Biography of Anne-Marie SIROIS

Anne‑Marie Sirois was born in 1958 in Saint‑Basile, New Brunswick. She completed a Bachelor’s degree in visual arts at the Université de Moncton (New Brunswick) in 1981.

Her passion for animated film led her to take professional training workshops given by Pierre Veilleux of the Montreal bureau of the National Film Board. This was where she created her first animation film, Les joies de Noël, in 1985. A second animation film, L’avertissement, produced by Coopérative Cinémarévie in Edmundston, New Brunswick, was released early in 1986.

Following a training period in animation in Marly‑le‑Roi (France) in the summer of 1986, Sirois created Maille Maille, at the Moncton office of the National Film Board. This animation film received an award of excellence at the Atlantic Film and Video Festival in Halifax, Nova Scotia, (1987), and a Silver Apple Award at the National Educational Film and Video Festival in Oakland, California (1989). She was a participant in several other animated films including Jours de plaine (1990) and T.V. Tango (1992). In 1996, she travelled to Croatia to present her film Animastress (1994) at the Zagreb World Festival of Animated Films.

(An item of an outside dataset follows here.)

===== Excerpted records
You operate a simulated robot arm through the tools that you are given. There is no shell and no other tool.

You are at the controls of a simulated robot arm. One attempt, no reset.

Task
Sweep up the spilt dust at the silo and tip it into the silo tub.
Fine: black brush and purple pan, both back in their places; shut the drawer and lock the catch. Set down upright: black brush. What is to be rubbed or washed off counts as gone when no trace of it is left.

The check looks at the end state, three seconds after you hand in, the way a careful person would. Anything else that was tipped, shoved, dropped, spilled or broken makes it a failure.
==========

Based on a song by Acadian band Zéroo Celsius, Joséphine won the prize for best Acadian film at the 2000 International Francophone Film Festival in Acadia (FICFA) in Moncton. The following November, Sirois was recipient of the Éloizes Award for artist of the year in the film-video-television category, given by the Acadian Association of New Brunswick Professional Artists (AAAPNB). In 2003, she completed her first experimental animated film, PSSST, in partnership with Acadian percussionist Michel Deschênes.

Sirois also works as illustrator and writer and has published three tales. She brought Le petit Chaperon mauve (1995) to Picardy, in France, on a tour of school visits. Her second tale, Rose Neige et les six nains, was published in 2000, and a third, Ma Gribouille tigrée, in 2005.

In the spring of 1995, Anne‑Marie Sirois began making sculptures with clothes irons, and has shown them in several New Brunswick galleries and in Montreal. She transforms these utilitarian objects through a variety of pointed interventions. Her fertile imagination serves the artist well in bringing forth an unusual, poetic and playful universe, rife with humour and whimsy.